One of the primary objectives of the global photovoltaic research community is to effect significant manufacturing cost reductions, either by reducing material and processing costs or by increasing solar cell efficiency. One very promising technology for achieving both of these goals is Sliver technology, which offers potential for a 10- to 20-fold reduction in the consumption of purified silicon, while at the same time achieving very high cell efficiencies by fully exploiting the advantages of mono-crystalline silicon.

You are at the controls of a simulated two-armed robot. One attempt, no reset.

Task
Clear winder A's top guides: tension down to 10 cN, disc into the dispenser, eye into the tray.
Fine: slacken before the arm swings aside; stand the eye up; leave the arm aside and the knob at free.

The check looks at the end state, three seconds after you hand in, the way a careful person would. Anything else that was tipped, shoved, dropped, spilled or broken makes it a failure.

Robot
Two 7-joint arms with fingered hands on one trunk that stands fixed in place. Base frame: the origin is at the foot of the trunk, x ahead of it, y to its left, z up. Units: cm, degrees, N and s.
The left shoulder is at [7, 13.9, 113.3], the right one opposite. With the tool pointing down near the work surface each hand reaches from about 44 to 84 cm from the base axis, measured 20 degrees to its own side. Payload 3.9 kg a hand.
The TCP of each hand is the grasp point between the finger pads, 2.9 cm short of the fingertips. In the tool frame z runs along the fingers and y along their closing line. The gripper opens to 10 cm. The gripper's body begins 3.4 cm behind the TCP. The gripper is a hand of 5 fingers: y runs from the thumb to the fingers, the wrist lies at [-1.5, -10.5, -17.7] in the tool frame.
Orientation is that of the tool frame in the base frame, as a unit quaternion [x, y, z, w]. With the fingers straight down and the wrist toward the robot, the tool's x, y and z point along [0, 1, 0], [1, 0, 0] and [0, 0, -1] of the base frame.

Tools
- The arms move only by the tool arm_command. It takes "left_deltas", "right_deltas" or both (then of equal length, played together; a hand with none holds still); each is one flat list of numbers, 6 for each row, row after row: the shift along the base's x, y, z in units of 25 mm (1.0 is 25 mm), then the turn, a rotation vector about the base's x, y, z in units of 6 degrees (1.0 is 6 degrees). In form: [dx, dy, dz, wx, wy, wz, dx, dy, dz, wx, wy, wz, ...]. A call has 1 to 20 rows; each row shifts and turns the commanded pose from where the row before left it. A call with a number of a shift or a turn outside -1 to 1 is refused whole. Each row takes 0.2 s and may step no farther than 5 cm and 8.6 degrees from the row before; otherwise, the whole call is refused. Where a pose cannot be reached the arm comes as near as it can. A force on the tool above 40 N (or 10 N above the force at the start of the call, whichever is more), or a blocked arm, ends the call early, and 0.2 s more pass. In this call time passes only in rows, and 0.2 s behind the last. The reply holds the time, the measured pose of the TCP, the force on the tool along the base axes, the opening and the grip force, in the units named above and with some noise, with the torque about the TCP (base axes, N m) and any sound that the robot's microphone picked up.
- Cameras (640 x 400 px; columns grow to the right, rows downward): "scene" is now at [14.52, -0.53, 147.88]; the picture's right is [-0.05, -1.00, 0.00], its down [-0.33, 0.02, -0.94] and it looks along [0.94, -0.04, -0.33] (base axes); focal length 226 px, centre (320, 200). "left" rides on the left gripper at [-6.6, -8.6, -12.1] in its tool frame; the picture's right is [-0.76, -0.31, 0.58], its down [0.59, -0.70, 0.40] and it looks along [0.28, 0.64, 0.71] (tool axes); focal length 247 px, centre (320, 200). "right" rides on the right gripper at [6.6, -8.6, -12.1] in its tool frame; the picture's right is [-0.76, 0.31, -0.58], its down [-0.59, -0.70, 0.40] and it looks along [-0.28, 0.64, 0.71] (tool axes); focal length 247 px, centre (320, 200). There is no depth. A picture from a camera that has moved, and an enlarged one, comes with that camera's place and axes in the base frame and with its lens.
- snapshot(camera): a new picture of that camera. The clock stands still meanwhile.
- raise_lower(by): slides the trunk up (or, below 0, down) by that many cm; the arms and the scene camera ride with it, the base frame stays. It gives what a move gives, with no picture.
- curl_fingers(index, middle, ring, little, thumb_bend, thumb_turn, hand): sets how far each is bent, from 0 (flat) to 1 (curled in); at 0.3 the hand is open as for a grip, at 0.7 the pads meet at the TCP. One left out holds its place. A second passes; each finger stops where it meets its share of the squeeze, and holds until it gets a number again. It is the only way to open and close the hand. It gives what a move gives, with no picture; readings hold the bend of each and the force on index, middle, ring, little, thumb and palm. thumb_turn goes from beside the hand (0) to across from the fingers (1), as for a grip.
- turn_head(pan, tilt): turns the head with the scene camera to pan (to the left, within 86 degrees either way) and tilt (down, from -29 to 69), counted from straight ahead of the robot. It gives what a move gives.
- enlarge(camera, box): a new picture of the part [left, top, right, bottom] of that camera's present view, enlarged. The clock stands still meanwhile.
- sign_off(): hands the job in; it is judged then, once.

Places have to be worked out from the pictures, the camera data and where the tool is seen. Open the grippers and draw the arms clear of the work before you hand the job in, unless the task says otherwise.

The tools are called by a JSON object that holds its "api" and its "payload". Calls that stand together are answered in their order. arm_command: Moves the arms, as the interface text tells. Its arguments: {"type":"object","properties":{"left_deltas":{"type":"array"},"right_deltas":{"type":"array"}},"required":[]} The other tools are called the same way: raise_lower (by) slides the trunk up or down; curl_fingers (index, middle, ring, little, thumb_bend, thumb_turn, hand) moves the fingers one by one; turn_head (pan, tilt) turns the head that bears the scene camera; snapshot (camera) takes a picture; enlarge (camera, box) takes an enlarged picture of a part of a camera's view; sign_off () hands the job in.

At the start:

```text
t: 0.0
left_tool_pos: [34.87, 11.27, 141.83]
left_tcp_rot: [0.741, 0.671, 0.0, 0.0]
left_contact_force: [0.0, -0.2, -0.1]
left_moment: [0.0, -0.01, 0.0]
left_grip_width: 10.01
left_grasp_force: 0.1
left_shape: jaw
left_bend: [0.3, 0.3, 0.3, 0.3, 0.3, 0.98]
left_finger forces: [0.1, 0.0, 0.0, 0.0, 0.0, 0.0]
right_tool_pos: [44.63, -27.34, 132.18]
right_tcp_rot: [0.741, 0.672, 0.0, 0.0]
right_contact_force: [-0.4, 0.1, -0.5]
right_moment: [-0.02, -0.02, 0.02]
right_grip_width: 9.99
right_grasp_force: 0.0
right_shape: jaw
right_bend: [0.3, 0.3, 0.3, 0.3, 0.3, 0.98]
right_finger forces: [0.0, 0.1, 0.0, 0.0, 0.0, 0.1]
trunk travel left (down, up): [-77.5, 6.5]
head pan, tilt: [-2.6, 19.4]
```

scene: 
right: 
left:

Sliver solar cells are thin, mono-crystalline silicon solar cells fabricated using a combination of micro-machining techniques and standard silicon device fabrication technologies. Rather than fabricating a single solar cell on the surface of a wafer, many hundreds to several thousand individual Sliver solar cells are fabricated within a single wafer. The dimensions of a Sliver cell depend upon wafer size, wafer thickness, and the micro-machining method employed.Cells typically have a length of 5 – 12cm, a width of 0.5 – 2mm, and a thickness of 20 – 60 micron. 20% efficient Sliver solar cells using standard cell processing methods and a robust processing sequence, have been fabricated at ANU. Current research efforts are directed towards developing and establishing new fabrication techniques to further simplify the fabrication sequence and to improve cell efficiency.
This paper presents an overview of Sliver technology. The fabrication method and some key challenges in producing Sliver cells is presented along with the measured performance of cells fabricated in the ANU solar research laboratory.